TASK: Output the material word for word. Leave each picture out.

RECORDED INFORMATION:
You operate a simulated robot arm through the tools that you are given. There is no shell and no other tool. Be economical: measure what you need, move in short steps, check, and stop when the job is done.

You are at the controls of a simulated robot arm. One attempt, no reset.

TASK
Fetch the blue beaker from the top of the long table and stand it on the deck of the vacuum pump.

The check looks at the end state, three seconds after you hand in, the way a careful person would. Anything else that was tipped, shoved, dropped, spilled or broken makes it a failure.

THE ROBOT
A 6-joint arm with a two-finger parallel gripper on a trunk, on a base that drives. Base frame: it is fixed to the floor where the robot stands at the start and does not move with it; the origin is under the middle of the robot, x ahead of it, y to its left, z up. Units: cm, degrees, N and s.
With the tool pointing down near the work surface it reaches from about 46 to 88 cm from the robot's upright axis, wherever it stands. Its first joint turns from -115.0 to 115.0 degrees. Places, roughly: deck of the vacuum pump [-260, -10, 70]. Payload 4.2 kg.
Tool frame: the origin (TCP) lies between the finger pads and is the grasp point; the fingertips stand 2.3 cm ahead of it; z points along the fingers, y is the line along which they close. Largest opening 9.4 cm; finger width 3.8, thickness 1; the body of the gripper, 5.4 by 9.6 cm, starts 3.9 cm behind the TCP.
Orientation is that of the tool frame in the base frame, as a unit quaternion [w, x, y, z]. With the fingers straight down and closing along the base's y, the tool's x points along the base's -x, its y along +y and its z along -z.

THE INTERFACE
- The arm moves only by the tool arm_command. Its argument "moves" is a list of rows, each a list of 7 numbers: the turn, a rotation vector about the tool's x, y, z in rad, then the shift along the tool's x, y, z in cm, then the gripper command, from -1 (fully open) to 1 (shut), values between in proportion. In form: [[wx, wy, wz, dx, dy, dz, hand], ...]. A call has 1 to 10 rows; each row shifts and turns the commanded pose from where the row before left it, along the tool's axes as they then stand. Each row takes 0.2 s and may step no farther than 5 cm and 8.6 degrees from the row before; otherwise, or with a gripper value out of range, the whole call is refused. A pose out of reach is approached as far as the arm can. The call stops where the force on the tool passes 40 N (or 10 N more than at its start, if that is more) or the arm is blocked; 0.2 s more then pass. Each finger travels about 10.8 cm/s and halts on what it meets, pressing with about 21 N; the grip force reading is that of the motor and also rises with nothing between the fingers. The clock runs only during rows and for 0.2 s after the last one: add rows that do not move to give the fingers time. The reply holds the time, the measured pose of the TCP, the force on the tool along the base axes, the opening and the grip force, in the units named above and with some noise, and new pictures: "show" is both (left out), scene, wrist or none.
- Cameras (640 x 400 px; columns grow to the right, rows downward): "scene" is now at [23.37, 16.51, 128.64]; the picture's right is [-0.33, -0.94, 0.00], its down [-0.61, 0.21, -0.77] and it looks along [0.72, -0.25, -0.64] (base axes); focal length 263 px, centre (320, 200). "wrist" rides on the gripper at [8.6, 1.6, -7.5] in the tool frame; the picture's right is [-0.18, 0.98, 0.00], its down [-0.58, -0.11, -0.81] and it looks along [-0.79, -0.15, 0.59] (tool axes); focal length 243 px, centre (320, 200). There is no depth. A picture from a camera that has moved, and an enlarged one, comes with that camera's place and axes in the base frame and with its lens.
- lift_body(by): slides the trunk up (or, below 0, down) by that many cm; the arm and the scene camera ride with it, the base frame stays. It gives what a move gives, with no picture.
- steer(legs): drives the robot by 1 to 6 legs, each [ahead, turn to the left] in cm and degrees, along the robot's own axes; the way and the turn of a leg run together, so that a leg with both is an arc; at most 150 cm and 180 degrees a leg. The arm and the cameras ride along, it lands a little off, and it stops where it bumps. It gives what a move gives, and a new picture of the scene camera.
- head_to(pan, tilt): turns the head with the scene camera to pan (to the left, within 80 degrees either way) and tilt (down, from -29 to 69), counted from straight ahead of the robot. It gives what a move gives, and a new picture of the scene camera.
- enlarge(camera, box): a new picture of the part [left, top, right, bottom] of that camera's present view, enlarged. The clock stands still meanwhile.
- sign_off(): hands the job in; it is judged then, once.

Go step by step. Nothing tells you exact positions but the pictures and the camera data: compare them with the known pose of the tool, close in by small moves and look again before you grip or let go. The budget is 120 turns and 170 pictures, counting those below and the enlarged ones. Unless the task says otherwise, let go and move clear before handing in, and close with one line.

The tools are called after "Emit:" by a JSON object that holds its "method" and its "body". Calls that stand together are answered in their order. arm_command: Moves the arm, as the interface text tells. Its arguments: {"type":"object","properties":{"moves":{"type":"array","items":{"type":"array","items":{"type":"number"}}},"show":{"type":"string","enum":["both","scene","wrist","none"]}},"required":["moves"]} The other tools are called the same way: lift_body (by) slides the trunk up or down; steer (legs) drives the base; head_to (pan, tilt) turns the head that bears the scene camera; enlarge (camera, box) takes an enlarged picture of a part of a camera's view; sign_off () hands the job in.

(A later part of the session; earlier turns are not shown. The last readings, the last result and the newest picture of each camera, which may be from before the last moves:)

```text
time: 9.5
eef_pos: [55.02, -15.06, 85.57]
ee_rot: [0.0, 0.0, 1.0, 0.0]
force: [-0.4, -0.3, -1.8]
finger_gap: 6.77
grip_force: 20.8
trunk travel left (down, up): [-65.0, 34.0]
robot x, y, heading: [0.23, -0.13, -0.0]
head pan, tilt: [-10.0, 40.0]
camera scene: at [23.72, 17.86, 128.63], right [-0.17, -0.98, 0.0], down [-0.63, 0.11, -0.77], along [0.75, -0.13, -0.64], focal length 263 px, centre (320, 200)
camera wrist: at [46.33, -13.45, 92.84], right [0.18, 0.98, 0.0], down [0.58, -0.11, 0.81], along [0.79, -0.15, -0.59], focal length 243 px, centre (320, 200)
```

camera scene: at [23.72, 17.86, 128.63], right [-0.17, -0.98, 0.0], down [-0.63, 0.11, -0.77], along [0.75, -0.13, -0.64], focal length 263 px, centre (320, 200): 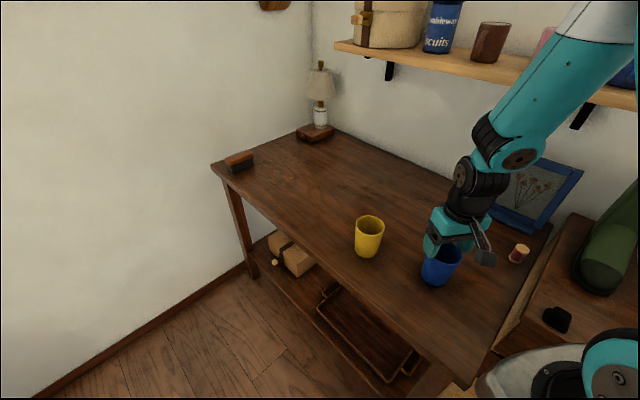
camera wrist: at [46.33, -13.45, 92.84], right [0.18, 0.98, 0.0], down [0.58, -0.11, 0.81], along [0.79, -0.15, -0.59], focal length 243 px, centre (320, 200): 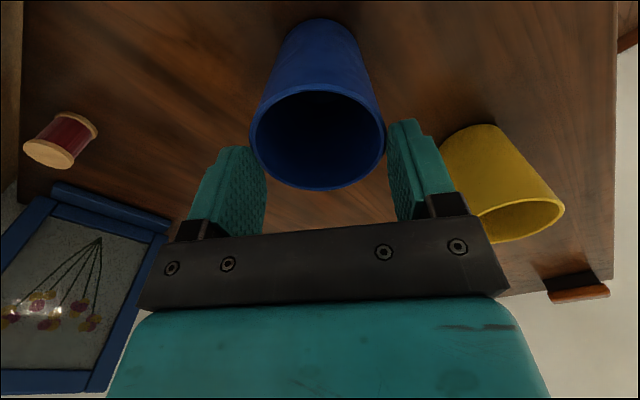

ANSWER TO THIS PROBLEM:
You operate a simulated robot arm through the tools that you are given. There is no shell and no other tool. Be economical: measure what you need, move in short steps, check, and stop when the job is done.

You are at the controls of a simulated robot arm. One attempt, no reset.

TASK
Fetch the blue beaker from the top of the long table and stand it on the deck of the vacuum pump.

The check looks at the end state, three seconds after you hand in, the way a careful person would. Anything else that was tipped, shoved, dropped, spilled or broken makes it a failure.

THE ROBOT
A 6-joint arm with a two-finger parallel gripper on a trunk, on a base that drives. Base frame: it is fixed to the floor where the robot stands at the start and does not move with it; the origin is under the middle of the robot, x ahead of it, y to its left, z up. Units: cm, degrees, N and s.
With the tool pointing down near the work surface it reaches from about 46 to 88 cm from the robot's upright axis, wherever it stands. Its first joint turns from -115.0 to 115.0 degrees. Places, roughly: deck of the vacuum pump [-260, -10, 70]. Payload 4.2 kg.
Tool frame: the origin (TCP) lies between the finger pads and is the grasp point; the fingertips stand 2.3 cm ahead of it; z points along the fingers, y is the line along which they close. Largest opening 9.4 cm; finger width 3.8, thickness 1; the body of the gripper, 5.4 by 9.6 cm, starts 3.9 cm behind the TCP.
Orientation is that of the tool frame in the base frame, as a unit quaternion [w, x, y, z]. With the fingers straight down and closing along the base's y, the tool's x points along the base's -x, its y along +y and its z along -z.

THE INTERFACE
- The arm moves only by the tool arm_command. Its argument "moves" is a list of rows, each a list of 7 numbers: the turn, a rotation vector about the tool's x, y, z in rad, then the shift along the tool's x, y, z in cm, then the gripper command, from -1 (fully open) to 1 (shut), values between in proportion. In form: [[wx, wy, wz, dx, dy, dz, hand], ...]. A call has 1 to 10 rows; each row shifts and turns the commanded pose from where the row before left it, along the tool's axes as they then stand. Each row takes 0.2 s and may step no farther than 5 cm and 8.6 degrees from the row before; otherwise, or with a gripper value out of range, the whole call is refused. A pose out of reach is approached as far as the arm can. The call stops where the force on the tool passes 40 N (or 10 N more than at its start, if that is more) or the arm is blocked; 0.2 s more then pass. Each finger travels about 10.8 cm/s and halts on what it meets, pressing with about 21 N; the grip force reading is that of the motor and also rises with nothing between the fingers. The clock runs only during rows and for 0.2 s after the last one: add rows that do not move to give the fingers time. The reply holds the time, the measured pose of the TCP, the force on the tool along the base axes, the opening and the grip force, in the units named above and with some noise, and new pictures: "show" is both (left out), scene, wrist or none.
- Cameras (640 x 400 px; columns grow to the right, rows downward): "scene" is now at [23.37, 16.51, 128.64]; the picture's right is [-0.33, -0.94, 0.00], its down [-0.61, 0.21, -0.77] and it looks along [0.72, -0.25, -0.64] (base axes); focal length 263 px, centre (320, 200). "wrist" rides on the gripper at [8.6, 1.6, -7.5] in the tool frame; the picture's right is [-0.18, 0.98, 0.00], its down [-0.58, -0.11, -0.81] and it looks along [-0.79, -0.15, 0.59] (tool axes); focal length 243 px, centre (320, 200). There is no depth. A picture from a camera that has moved, and an enlarged one, comes with that camera's place and axes in the base frame and with its lens.
- lift_body(by): slides the trunk up (or, below 0, down) by that many cm; the arm and the scene camera ride with it, the base frame stays. It gives what a move gives, with no picture.
- steer(legs): drives the robot by 1 to 6 legs, each [ahead, turn to the left] in cm and degrees, along the robot's own axes; the way and the turn of a leg run together, so that a leg with both is an arc; at most 150 cm and 180 degrees a leg. The arm and the cameras ride along, it lands a little off, and it stops where it bumps. It gives what a move gives, and a new picture of the scene camera.
- head_to(pan, tilt): turns the head with the scene camera to pan (to the left, within 80 degrees either way) and tilt (down, from -29 to 69), counted from straight ahead of the robot. It gives what a move gives, and a new picture of the scene camera.
- enlarge(camera, box): a new picture of the part [left, top, right, bottom] of that camera's present view, enlarged. The clock stands still meanwhile.
- sign_off(): hands the job in; it is judged then, once.

Go step by step. Nothing tells you exact positions but the pictures and the camera data: compare them with the known pose of the tool, close in by small moves and look again before you grip or let go. The budget is 120 turns and 170 pictures, counting those below and the enlarged ones. Unless the task says otherwise, let go and move clear before handing in, and close with one line.

The tools are called after "Emit:" by a JSON object that holds its "method" and its "body". Calls that stand together are answered in their order. arm_command: Moves the arm, as the interface text tells. Its arguments: {"type":"object","properties":{"moves":{"type":"array","items":{"type":"array","items":{"type":"number"}}},"show":{"type":"string","enum":["both","scene","wrist","none"]}},"required":["moves"]} The other tools are called the same way: lift_body (by) slides the trunk up or down; steer (legs) drives the base; head_to (pan, tilt) turns the head that bears the scene camera; enlarge (camera, box) takes an enlarged picture of a part of a camera's view; sign_off () hands the job in.

(A later part of the session; earlier turns are not shown. The last readings, the last result and the newest picture of each camera, which may be from before the last moves:)

```text
time: 9.5
eef_pos: [55.02, -15.06, 85.57]
ee_rot: [0.0, 0.0, 1.0, 0.0]
force: [-0.4, -0.3, -1.8]
finger_gap: 6.77
grip_force: 20.8
trunk travel left (down, up): [-65.0, 34.0]
robot x, y, heading: [0.23, -0.13, -0.0]
head pan, tilt: [-10.0, 40.0]
camera scene: at [23.72, 17.86, 128.63], right [-0.17, -0.98, 0.0], down [-0.63, 0.11, -0.77], along [0.75, -0.13, -0.64], focal length 263 px, centre (320, 200)
camera wrist: at [46.33, -13.45, 92.84], right [0.18, 0.98, 0.0], down [0.58, -0.11, 0.81], along [0.79, -0.15, -0.59], focal length 243 px, centre (320, 200)
```

camera scene: at [23.72, 17.86, 128.63], right [-0.17, -0.98, 0.0], down [-0.63, 0.11, -0.77], along [0.75, -0.13, -0.64], focal length 263 px, centre (320, 200): 
camera wrist: at [46.33, -13.45, 92.84], right [0.18, 0.98, 0.0], down [0.58, -0.11, 0.81], along [0.79, -0.15, -0.59], focal length 243 px, centre (320, 200): 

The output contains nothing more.